Number one, if possible, make sure nobody brings a full-charged wand of Endure Elements. No need to worry about players memorising the spell, because it's then a question of balancing how many spell slots they can afford to blow on E.E. thus compromising their magic supplies a bit. In particular this is something to twist the party with if it's accustomed to getting around with a bunch of familiars, animal companions, mounts, or pack animals in tow; players often remember to prepare themselves for cold weather, but they don't remember to prepare their other living creatures the same way. That 30-charge wand gets burned out a lot faster if it's covering 4 players + 4 mounts each day.

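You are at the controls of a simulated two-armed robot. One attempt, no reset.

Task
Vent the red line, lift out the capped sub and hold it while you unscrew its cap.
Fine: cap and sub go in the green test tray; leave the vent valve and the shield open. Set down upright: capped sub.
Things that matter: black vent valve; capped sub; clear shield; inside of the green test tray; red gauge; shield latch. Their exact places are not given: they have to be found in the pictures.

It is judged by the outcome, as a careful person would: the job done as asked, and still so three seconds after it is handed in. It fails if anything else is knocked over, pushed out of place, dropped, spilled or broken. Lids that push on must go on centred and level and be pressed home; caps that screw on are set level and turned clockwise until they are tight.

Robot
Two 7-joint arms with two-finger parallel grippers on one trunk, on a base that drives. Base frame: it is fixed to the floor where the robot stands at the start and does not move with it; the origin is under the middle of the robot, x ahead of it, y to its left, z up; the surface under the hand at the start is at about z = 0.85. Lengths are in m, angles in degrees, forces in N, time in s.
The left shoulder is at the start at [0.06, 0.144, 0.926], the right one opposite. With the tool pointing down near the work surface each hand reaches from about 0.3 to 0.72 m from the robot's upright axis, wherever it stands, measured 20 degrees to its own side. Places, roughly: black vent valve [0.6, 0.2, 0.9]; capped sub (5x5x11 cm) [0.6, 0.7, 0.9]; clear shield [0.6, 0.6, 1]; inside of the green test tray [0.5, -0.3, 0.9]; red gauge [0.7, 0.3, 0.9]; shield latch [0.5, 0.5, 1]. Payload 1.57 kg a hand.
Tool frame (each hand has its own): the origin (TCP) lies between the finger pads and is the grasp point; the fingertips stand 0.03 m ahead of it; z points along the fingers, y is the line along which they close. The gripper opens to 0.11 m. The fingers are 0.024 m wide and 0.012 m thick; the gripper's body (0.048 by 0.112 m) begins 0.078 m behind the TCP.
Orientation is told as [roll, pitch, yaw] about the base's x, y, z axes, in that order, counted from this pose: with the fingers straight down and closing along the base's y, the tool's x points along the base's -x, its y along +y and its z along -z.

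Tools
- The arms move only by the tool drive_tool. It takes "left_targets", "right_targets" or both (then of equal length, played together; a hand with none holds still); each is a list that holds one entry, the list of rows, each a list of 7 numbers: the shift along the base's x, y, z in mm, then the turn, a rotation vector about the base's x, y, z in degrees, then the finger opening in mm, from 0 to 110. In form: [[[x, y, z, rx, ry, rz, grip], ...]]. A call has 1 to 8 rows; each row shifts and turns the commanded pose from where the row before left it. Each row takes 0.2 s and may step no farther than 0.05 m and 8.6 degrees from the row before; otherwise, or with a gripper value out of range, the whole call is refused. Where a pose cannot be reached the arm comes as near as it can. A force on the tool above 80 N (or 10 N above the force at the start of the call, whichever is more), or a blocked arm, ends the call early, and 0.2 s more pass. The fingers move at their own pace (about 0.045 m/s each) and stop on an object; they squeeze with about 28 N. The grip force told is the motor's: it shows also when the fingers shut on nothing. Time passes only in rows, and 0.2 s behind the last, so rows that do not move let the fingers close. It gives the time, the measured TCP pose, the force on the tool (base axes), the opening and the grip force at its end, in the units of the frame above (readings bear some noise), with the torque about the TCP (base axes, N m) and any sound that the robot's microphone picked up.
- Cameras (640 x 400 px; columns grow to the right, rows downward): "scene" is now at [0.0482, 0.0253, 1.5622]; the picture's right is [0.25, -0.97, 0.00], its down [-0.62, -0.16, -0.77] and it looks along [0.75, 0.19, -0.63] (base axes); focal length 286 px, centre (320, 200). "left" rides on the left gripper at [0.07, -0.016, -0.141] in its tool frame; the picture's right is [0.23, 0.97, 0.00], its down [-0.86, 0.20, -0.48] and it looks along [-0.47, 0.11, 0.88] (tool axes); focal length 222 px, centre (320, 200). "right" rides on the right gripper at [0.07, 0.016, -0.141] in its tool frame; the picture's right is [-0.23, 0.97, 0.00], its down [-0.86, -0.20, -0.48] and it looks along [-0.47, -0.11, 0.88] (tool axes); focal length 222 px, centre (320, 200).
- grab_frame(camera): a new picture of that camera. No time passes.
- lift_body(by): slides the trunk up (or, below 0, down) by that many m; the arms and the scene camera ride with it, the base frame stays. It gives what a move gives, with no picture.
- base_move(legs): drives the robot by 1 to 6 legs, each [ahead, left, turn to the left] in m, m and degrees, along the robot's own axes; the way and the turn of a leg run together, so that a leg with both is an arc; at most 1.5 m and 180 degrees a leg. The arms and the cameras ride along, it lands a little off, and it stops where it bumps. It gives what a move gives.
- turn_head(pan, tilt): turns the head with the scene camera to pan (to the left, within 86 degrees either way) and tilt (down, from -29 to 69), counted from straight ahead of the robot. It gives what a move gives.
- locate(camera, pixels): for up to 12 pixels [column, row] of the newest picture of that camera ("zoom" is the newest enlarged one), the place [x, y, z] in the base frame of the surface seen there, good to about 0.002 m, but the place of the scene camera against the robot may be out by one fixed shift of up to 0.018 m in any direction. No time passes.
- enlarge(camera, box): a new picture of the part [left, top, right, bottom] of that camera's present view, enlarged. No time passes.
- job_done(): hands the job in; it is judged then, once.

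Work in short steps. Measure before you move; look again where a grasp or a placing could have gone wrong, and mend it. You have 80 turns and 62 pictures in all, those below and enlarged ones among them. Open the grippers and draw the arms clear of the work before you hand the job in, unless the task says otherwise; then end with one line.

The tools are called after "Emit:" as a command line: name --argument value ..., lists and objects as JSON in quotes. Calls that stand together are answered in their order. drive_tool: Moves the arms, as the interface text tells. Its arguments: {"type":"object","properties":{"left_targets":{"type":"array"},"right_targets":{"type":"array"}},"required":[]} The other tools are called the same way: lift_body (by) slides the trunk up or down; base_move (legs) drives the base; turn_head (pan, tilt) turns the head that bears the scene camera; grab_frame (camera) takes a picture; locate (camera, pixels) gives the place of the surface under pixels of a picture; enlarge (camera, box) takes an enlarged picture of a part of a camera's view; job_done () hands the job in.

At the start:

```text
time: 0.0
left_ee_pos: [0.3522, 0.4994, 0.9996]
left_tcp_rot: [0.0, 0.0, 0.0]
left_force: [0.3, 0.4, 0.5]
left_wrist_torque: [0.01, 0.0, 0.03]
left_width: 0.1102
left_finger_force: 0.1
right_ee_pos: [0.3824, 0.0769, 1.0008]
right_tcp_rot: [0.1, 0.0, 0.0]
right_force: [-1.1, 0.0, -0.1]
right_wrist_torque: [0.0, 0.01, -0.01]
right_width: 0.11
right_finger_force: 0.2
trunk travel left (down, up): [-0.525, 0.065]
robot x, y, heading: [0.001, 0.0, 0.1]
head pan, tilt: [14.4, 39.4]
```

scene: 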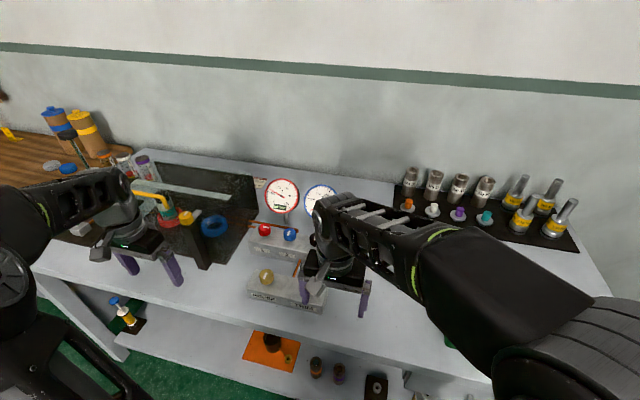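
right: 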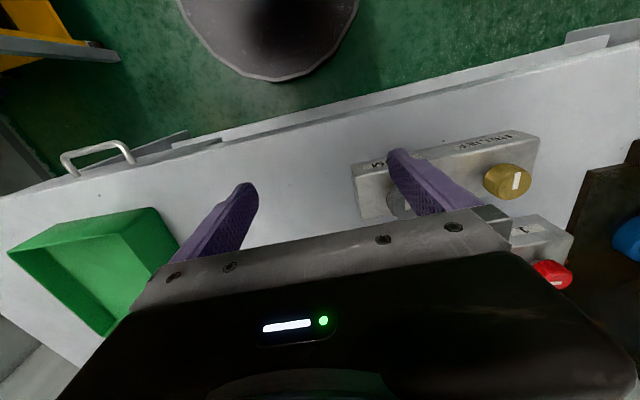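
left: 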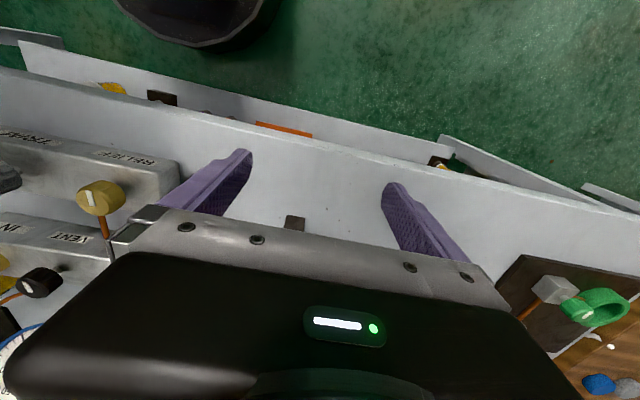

Number two, don't leave the temperature constant over the course of the expedition. Set yourself a simple weather generator per day: 1d6 roll, 1 the temperature stays as it is, 2 the teperature gets warmer by 1 band, 3-4 the temperature gets colder by 1 band, 5 the temperature gets warmer by 2 bands, 6 the temperature gets colder by 2 bands. Gate it so the weather can never get any warmer than the Cold temperature band (40 F to 0 F) and likely no colder than Extreme Cold. This is important because the party might content itself with preparing for Cold temperatures and find itself in serious trouble after a couple of days or so when the weather worsens. And remember Survival checks allow parties to predict the weather about 24 hours out. But even then, consider as one of the suite of random encounters a sudden change in the weather, dropping the temperature by a band.

Number three, nighttime presents a great opportunity to just drop the temperature by a band and start smashing the party with Fort saves overnight if they haven't thought of it or have tried just sleeping in the open. Good complications could include damage to the party's portable shelters or so forth. And remember, armor with no insulation chills the body very quickly.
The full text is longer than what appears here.